- _What is being asked_: Copy, in full, each line of the material that holds the word "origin".
----- Data
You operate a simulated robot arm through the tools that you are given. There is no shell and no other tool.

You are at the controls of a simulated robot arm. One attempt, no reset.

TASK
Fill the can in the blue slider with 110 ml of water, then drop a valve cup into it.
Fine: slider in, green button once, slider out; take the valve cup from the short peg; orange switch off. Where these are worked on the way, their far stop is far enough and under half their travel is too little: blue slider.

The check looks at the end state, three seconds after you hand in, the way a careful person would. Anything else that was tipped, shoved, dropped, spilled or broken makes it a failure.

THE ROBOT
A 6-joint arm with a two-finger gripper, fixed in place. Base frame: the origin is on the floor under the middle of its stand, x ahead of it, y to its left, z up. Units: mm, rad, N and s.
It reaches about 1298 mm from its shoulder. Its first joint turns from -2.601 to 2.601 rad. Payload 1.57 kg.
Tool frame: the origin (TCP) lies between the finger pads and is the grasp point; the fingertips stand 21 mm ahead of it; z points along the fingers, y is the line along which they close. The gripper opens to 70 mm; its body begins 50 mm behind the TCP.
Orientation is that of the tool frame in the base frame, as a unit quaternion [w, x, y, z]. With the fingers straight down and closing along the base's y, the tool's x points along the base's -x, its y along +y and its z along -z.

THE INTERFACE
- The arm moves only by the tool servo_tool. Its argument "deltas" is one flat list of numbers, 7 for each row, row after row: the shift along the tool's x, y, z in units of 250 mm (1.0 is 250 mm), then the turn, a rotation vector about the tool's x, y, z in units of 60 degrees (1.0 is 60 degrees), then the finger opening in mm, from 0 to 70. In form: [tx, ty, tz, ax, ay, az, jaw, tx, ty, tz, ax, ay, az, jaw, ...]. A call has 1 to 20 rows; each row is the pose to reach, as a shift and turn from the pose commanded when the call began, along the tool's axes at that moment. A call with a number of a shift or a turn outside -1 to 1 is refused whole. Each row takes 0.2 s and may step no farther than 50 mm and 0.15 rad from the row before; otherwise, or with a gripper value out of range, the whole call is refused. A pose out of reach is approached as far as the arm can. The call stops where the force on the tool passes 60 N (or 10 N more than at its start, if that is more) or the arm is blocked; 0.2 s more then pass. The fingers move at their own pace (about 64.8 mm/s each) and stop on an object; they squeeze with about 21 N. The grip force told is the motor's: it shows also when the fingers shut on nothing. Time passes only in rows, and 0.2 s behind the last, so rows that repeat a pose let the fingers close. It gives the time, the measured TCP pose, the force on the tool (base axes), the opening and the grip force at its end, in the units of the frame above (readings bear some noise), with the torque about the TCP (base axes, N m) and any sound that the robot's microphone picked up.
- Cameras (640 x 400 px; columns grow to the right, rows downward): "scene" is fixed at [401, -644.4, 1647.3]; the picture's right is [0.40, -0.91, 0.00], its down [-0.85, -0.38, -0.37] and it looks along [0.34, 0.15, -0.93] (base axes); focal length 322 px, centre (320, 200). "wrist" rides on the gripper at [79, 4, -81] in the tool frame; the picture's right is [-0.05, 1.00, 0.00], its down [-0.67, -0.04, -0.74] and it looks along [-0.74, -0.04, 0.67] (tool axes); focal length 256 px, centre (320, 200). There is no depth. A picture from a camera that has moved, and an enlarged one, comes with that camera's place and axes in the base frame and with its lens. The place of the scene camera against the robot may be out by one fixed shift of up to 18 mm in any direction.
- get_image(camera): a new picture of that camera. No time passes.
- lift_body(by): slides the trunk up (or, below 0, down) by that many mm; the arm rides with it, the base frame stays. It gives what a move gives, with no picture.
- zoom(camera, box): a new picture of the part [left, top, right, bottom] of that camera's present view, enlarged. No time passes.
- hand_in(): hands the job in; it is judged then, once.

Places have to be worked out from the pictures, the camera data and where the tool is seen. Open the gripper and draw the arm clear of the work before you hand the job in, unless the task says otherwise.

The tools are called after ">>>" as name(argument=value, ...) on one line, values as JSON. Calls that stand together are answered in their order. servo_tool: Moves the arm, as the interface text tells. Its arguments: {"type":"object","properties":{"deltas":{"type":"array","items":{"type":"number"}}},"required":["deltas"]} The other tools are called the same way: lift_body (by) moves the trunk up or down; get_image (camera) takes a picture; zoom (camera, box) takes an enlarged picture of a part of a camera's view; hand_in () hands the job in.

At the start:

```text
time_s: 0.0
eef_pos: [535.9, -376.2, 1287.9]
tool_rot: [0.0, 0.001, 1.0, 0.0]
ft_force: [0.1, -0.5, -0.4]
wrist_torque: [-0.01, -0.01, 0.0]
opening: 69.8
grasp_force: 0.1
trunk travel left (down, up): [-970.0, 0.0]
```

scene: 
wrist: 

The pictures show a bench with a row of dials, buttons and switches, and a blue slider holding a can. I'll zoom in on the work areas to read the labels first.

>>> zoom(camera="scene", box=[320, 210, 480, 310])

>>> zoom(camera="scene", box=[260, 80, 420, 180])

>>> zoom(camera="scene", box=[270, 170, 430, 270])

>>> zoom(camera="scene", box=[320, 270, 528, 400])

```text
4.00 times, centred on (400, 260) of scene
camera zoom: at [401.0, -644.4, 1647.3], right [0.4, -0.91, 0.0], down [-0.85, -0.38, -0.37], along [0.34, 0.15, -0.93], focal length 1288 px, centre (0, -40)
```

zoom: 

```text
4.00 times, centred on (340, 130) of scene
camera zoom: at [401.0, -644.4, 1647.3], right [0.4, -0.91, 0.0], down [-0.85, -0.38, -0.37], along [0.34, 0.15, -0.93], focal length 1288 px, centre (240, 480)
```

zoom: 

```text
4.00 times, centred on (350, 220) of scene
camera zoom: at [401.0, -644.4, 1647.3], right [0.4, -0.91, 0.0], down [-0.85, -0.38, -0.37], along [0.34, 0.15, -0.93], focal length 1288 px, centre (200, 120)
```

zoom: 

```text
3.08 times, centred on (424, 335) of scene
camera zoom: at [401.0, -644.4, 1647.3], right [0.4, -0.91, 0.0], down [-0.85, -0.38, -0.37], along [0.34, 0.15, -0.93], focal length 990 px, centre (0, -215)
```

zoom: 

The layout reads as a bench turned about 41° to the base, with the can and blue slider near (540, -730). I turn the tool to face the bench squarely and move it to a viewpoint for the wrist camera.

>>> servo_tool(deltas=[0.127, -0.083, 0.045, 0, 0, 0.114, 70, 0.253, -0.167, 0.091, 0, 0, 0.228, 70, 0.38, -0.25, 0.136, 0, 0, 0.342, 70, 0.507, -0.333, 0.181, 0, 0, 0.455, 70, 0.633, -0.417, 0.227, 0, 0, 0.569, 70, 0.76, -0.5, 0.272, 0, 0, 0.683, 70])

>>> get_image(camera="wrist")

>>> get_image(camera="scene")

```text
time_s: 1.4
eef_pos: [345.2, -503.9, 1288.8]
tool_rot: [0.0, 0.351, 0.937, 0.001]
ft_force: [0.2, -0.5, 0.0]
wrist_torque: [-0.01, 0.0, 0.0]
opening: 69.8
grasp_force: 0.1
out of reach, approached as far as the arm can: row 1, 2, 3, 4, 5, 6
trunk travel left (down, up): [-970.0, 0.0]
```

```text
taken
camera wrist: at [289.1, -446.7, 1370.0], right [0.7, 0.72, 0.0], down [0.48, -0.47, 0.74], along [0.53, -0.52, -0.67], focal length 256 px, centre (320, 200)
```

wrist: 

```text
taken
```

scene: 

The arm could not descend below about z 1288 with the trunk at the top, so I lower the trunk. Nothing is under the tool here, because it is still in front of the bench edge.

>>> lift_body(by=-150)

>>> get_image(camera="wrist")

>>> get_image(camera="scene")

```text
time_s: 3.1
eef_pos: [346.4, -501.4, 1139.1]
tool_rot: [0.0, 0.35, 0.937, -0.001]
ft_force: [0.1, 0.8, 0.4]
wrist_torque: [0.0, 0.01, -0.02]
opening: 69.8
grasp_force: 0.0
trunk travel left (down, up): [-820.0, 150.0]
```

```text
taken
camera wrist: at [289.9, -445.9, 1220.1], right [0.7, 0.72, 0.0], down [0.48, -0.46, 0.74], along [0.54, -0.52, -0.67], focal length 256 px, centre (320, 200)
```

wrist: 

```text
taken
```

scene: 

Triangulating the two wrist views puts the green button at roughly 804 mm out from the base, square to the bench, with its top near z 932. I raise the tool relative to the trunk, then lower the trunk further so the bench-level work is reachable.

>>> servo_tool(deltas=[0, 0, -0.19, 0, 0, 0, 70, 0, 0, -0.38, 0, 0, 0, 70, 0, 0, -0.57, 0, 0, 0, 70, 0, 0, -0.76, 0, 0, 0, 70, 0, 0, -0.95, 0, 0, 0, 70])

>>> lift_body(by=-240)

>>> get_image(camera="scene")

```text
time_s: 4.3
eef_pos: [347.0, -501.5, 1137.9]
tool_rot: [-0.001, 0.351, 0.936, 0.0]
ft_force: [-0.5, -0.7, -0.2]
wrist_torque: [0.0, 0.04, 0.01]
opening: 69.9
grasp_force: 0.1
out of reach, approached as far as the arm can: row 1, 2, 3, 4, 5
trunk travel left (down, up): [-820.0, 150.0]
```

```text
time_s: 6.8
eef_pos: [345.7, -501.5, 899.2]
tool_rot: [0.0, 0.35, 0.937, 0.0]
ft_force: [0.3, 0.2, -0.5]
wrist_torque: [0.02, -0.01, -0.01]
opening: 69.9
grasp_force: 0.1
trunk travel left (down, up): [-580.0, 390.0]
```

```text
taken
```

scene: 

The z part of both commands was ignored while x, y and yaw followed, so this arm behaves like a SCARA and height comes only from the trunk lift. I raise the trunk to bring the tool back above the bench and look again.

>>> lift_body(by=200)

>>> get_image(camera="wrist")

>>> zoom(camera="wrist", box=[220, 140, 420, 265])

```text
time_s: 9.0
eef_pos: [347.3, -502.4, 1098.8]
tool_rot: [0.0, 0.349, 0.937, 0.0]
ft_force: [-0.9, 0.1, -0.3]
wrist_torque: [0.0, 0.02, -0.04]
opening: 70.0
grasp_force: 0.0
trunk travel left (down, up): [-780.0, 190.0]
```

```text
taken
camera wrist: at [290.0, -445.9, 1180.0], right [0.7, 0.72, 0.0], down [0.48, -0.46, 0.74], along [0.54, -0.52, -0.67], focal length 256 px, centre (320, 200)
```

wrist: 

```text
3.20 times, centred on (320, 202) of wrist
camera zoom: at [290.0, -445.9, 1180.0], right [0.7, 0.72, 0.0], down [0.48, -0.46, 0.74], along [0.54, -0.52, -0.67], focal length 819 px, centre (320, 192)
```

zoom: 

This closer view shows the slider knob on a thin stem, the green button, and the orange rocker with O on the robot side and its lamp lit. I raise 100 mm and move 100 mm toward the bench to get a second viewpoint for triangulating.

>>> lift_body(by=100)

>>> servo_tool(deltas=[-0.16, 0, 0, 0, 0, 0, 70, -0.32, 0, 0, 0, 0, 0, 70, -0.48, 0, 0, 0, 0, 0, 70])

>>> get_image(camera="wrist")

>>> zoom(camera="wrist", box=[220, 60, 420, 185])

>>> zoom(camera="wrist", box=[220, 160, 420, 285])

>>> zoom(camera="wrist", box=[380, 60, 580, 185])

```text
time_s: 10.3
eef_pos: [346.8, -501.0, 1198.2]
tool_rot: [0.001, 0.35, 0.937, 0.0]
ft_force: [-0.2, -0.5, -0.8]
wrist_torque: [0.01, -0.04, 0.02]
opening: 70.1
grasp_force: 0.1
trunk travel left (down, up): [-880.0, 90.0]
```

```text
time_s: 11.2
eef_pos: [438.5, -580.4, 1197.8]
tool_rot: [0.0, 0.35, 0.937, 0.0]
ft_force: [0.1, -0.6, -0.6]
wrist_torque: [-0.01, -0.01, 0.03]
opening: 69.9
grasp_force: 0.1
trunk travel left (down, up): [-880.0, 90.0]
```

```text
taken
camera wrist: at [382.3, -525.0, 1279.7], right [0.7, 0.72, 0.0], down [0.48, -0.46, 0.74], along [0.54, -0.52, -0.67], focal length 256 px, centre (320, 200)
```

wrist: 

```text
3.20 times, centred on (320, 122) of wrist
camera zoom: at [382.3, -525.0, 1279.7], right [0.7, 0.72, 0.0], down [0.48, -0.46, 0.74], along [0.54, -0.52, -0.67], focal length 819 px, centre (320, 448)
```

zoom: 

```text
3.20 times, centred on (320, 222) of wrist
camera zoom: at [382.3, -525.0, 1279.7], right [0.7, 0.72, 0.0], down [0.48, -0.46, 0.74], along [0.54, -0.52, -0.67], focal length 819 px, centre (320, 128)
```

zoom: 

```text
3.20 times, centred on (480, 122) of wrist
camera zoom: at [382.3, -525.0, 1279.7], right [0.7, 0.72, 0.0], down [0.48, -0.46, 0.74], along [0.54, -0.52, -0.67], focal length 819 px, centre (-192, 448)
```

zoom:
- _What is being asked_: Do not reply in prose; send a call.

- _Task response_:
----------
- _Task response_:
A 6-joint arm with a two-finger gripper, fixed in place. Base frame: the origin is on the floor under the middle of its stand, x ahead of it, y to its left, z up. Units: mm, rad, N and s.
Tool frame: the origin (TCP) lies between the finger pads and is the grasp point; the fingertips stand 21 mm ahead of it; z points along the fingers, y is the line along which they close. The gripper opens to 70 mm; its body begins 50 mm behind the TCP.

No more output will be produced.